A piece of San Francisco musical history will be brought back to life at the end of the month, at least temporarily. The historic Fillmore West—most recently the site of a Honda dealership on the corner of Market Street and South Van Ness—is reopening under new management and will host events for the first time in 45 years. But before music fans start celebrating the reemergence of the storied venue, there’s a catch: the events company managing the former Fillmore West may only have three to five years to utilize it before the developer who owns the underlying land turns the site into a high-rise apartment tower.

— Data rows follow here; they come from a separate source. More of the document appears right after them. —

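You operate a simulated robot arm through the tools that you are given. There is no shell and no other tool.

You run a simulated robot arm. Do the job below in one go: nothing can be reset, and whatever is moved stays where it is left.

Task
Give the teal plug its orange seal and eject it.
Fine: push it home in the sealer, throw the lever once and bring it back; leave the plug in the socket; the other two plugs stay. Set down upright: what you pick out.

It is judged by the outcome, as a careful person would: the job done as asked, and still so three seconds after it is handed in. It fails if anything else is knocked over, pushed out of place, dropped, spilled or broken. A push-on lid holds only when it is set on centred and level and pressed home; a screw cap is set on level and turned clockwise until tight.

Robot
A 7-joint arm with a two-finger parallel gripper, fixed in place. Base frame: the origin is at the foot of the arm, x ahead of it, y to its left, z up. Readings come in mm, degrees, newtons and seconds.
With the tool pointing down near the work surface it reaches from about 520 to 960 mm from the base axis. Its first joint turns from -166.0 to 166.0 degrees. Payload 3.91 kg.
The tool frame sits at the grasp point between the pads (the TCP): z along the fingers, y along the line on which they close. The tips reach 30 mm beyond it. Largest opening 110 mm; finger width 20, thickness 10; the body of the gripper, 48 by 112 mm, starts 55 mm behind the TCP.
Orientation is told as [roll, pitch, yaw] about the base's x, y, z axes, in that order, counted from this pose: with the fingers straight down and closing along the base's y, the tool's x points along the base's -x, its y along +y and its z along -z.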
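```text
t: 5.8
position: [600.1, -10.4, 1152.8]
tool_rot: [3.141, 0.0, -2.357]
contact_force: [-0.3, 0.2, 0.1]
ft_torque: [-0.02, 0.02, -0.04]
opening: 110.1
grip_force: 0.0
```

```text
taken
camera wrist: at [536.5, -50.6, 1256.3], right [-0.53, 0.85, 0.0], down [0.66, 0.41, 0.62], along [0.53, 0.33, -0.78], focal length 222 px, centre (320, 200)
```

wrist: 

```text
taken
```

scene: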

SVN West, once a ’60s counterculture mecca, utilizes much of the Fillmore West’s original architecture and will feature a mezzanine, an approximately 25,000-square-foot ballroom with high ceilings and a similarly sized outdoor terrace. The ballroom holds 4,000 to 6,000 people—a rarity among independent venues in the city.
Non Plus Ultra, Inc., a local company with philanthropic roots, manages SVN West. (Its leadership team helped found Project Wreckless, which teaches at-risk youth to restore classic cars, and the company frequently donates proceeds from events to community organizations.) Non Plus Ultra (NPU) also runs The Mint, Palace of Fine Arts and The Midway.
Although the company hasn’t disclosed many details about upcoming booking at SVN West, NPU president Jordan Langer says he plans to host a variety of corporate and community events. The first event at the new SVN West is a Pride celebration featuring several DJs and drag star Juanita MORE! on Saturday, June 23.
“We’ll do some parties, live music and art stuff including installations,” NPU President Jordan Langer said of his vision for SVN West. “Rather than the building sitting empty or underutilized, we wanted to activate it in a cool, positive light. It’s an incredible venue—and if those walls could talk!”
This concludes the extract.